The next morning, I was up early and on top of Bishop Pass by 10:00, ready for my rendezvous with Brenda. The top of the pass was covered with snow but it was mostly clear everywhere else. I ate a few grape snow cones, and then Brenda showed her pretty face. This was her first ever backpacking experience and she did it solo, in new boots. I was worried she would be discouraged by the snow and turn back, but she was a trooper. There was a lot of snow on the pass, but the route was well marked. And here she was with all sorts of fresh fruit and other delectable edibles. We spent a delightful weekend just lying around -- eating, talking, catching the sun. Sunday we made a tomato omelet with fresh eggs and real tomatoes Brenda had hiked in. Oh, I was in heaven!

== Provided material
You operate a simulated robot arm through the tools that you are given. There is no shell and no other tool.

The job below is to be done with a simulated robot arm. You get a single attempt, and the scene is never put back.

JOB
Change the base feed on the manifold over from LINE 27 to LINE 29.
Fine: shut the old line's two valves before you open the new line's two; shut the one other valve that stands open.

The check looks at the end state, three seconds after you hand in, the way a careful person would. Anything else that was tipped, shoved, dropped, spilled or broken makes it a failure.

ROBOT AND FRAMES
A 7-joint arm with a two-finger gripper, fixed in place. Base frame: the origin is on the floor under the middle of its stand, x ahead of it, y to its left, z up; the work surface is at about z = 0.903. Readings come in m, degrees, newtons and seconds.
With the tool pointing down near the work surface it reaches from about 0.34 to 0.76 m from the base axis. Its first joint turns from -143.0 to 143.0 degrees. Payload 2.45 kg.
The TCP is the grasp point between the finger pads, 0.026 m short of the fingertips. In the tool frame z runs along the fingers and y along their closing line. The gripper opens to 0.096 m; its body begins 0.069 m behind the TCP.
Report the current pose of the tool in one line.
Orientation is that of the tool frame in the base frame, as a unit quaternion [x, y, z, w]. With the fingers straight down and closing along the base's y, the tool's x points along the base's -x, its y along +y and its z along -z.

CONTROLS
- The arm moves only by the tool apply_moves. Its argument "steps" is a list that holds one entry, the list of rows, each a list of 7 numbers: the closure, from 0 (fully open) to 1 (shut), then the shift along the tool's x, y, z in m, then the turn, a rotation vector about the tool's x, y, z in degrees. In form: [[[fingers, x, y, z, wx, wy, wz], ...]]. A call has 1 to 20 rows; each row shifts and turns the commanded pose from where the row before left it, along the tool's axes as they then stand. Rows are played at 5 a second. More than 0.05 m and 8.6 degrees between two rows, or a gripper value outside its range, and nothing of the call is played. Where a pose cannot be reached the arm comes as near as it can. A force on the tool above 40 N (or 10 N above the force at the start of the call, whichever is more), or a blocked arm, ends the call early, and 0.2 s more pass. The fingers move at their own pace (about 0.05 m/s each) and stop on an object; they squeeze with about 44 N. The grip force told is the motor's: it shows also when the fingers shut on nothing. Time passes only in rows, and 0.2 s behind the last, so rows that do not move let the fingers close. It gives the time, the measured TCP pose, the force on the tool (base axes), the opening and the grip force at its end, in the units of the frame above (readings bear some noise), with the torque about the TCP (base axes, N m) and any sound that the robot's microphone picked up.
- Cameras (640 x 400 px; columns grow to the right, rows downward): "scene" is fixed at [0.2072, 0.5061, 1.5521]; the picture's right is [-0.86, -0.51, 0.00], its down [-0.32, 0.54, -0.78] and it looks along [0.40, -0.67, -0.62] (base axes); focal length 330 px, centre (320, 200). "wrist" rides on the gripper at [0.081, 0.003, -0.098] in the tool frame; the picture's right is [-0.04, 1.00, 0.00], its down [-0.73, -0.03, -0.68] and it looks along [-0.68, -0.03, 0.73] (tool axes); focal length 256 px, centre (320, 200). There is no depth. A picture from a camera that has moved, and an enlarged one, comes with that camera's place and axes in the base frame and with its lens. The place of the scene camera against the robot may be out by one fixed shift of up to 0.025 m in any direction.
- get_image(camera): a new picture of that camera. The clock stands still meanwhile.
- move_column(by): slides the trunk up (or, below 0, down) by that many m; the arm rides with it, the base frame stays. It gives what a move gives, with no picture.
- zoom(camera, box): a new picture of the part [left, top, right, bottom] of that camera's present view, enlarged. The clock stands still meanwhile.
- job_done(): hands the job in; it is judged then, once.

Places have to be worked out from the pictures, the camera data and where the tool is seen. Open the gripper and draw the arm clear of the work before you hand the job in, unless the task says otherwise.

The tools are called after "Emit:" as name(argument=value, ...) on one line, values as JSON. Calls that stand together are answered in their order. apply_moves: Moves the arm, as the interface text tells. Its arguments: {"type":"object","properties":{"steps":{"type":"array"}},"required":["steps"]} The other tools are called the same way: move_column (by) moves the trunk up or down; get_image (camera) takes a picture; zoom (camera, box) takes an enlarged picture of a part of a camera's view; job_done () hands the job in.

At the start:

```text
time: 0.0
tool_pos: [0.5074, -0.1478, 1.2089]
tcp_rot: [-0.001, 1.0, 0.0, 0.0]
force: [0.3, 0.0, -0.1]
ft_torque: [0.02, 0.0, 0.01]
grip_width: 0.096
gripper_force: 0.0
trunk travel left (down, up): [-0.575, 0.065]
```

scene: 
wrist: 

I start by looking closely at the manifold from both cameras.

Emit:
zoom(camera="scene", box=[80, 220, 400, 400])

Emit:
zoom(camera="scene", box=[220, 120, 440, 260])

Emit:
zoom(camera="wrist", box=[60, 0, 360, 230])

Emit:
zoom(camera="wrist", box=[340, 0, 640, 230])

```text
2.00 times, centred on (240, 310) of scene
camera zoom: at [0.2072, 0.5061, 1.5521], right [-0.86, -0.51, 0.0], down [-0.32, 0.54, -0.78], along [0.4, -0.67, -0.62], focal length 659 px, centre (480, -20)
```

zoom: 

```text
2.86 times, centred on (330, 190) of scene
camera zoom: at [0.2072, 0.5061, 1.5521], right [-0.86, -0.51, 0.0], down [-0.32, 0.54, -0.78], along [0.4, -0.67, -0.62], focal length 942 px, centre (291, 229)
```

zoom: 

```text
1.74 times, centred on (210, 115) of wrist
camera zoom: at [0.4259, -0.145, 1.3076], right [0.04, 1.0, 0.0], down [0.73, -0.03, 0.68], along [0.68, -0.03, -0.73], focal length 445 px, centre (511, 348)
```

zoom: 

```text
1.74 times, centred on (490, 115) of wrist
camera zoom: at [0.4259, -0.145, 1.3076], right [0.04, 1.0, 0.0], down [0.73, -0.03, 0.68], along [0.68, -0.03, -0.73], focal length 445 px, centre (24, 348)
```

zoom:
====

Unfortunately, Brenda brought with her not only a lot of good food and company but unsettled weather as well. Up until the 22nd, the sky had been almost perfectly clear most days. But on the 22nd and on every day following, it clouded up. Luckily for us, it didn't rain that weekend, but the end of the perfect weather was here.

On Monday (the 24th) Brenda and I said goodbye with the understanding that she would fly to Bishop Friday afternoon, hitchhike to Rock Creek, and then drive my old beater car to Cedar Grove, where we would meet up on Saturday. Monday was very cloudy early, and I felt there was a good chance that it would rain, but we got lucky and neither of us got rained on that day.

It felt good to be on the move again, and my pack felt light without the snowshoes (which Brenda hiked out for me). Alongside the trail down to Devil's Washbowl, the King's River raged with extreme power. The hike was simple, with the exception of two large and steep snow banks along the King's River, and a tricky creek crossing at the falls just before the Washbowl. What a churning mass of raw power the Washbowl was! When I compare the pictures I took here last year (1977) with the ones I took this year, I was astounded at the difference a lot more water makes. This is a beautiful place to visit. I ran into yet another ranger -- a nice, friendly guy named Ralph -- and talked with him for some time. He's the roving ranger based in Simpson Meadow.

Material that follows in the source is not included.